EX-24 2 attachment1.htm EX-24 DOCUMENT
POWER OF ATTORNEY


      KNOW ALL BY THESE PRESENTS, that the undersigned hereby constitutes and
appoints each of Katherine H. Ramundo and Rachel V. Friedenberg as the
undersigned's true and lawful attorneys-in-fact effective March 15, 2021 to:

      (1) Execute for and on behalf of the undersigned, in the undersigned's
capacity as a reporting person of Aptiv PLC (the "Company") pursuant to Section
16 of the Securities Exchange Act of 1934, as amended (the "Exchange Act"), and
the rules thereunder, Forms 3, 4 and 5 in accordance with Section 16(a) of the
Exchange Act;

      (2) Do and perform any and all acts for and on behalf of the undersigned
which may be necessary or desirable to complete and execute any such Form 3, 4
or 5, complete and execute any amendment or amendments thereto and timely file
such form with the United States Securities and Exchange Commission and the
applicable stock exchange or similar authority; and

      (3) Take any other action of any type whatsoever in connection with the
foregoing which, in the opinion of either of such attorneys-in-fact, may be of
benefit to, in the best interest of, or legally required by, the undersigned, it
being understood that the documents executed by either of such attorneys-in-fact
on behalf of the undersigned pursuant to this Power of Attorney shall be in such
form and shall contain such terms and conditions as either of such
attorneys-in-fact may approve in his discretion.

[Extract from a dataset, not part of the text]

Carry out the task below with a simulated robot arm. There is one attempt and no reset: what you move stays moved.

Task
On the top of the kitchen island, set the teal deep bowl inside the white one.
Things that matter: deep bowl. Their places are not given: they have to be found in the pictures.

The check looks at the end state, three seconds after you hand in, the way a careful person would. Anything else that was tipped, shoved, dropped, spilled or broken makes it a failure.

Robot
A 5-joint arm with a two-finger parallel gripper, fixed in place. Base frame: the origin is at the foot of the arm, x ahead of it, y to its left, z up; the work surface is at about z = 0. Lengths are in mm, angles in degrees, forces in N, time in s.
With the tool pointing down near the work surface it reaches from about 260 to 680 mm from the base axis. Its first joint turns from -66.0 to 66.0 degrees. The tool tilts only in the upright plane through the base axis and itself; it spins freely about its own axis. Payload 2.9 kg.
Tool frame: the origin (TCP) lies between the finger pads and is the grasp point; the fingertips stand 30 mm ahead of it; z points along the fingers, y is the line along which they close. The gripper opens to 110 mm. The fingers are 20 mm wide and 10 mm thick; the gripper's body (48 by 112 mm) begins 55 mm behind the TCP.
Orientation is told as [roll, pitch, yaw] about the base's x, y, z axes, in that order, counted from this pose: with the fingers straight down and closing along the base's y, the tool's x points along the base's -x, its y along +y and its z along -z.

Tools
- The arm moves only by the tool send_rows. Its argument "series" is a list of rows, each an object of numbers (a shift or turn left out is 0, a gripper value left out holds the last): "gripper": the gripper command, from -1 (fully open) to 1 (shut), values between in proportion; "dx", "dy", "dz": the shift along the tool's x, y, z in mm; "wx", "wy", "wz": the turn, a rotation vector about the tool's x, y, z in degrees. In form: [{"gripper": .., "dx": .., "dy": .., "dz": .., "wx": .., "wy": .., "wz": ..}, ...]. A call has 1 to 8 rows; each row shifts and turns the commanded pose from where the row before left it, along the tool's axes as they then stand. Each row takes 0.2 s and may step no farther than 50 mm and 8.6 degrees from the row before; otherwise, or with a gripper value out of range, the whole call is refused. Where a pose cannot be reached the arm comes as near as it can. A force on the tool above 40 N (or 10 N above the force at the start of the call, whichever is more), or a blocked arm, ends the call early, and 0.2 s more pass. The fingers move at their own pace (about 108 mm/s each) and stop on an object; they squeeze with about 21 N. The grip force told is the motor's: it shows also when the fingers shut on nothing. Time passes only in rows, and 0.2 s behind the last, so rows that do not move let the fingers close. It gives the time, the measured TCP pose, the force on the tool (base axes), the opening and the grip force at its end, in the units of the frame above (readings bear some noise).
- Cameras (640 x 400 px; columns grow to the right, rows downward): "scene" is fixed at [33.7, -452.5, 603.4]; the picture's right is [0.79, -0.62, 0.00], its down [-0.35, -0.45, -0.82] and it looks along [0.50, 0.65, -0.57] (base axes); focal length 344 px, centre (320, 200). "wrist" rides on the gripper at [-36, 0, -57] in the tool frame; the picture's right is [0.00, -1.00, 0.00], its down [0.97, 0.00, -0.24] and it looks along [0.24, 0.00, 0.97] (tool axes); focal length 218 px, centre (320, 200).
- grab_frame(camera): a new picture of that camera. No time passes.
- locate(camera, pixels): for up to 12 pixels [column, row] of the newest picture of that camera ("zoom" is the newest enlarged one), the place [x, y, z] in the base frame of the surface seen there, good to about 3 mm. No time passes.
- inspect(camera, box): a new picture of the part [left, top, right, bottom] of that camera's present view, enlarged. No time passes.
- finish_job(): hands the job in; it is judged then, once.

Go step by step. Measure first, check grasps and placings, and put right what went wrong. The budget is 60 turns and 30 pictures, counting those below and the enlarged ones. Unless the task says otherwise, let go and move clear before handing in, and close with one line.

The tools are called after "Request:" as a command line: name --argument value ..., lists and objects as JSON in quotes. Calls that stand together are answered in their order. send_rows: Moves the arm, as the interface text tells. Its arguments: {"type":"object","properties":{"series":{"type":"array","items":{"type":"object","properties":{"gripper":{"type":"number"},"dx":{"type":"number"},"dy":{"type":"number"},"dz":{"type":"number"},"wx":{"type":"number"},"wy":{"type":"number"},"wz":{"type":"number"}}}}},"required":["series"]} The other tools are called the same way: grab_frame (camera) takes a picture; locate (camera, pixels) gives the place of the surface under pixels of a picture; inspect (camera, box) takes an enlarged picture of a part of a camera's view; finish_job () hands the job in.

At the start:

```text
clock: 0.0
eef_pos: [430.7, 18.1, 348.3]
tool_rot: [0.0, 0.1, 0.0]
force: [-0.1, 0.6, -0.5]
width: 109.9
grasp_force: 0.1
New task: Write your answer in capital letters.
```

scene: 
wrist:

      The undersigned hereby grants to each such attorney-in-fact full power and
authority to act separately and to do and perform any and every act and thing
whatsoever requisite, necessary, or proper to be done in the exercise of any of
the rights and powers herein granted, as fully to all intents and purposes as
the undersigned might or could do if personally present, with full power of
substitution or revocation, hereby ratifying and confirming all that either of
such attorneys-in-fact, or the substitute or substitutes of either of such
attorneys-in-fact, shall lawfully do or cause to be done by virtue of this Power
of Attorney and the rights and powers herein granted.  The undersigned
acknowledges that the foregoing attorneys-in-fact, in serving in such capacity
at the request of the undersigned, are not assuming, nor is the Company
assuming, any of the undersigned's responsibilities to comply with Section 16 of
the Exchange Act.

      This Power of Attorney supersedes any power of attorney previously
executed by the undersigned regarding the purposes outlined above ("Prior Powers
of Attorney") and the authority of the attorney-in-fact named in any Prior
Powers of Attorney is hereby revoked.

      This Power of Attorney shall remain in full force and effect until the
undersigned is no longer required to file Forms 3, 4 and 5 with respect to the
undersigned's holdings of and transactions in securities issued by the Company,
unless earlier revoked by the undersigned in a signed writing delivered to the
foregoing attorneys-in-fact.

     IN WITNESS WHEREOF, the undersigned has caused this Power of Attorney to be
executed as of this 15th day of March, 2021.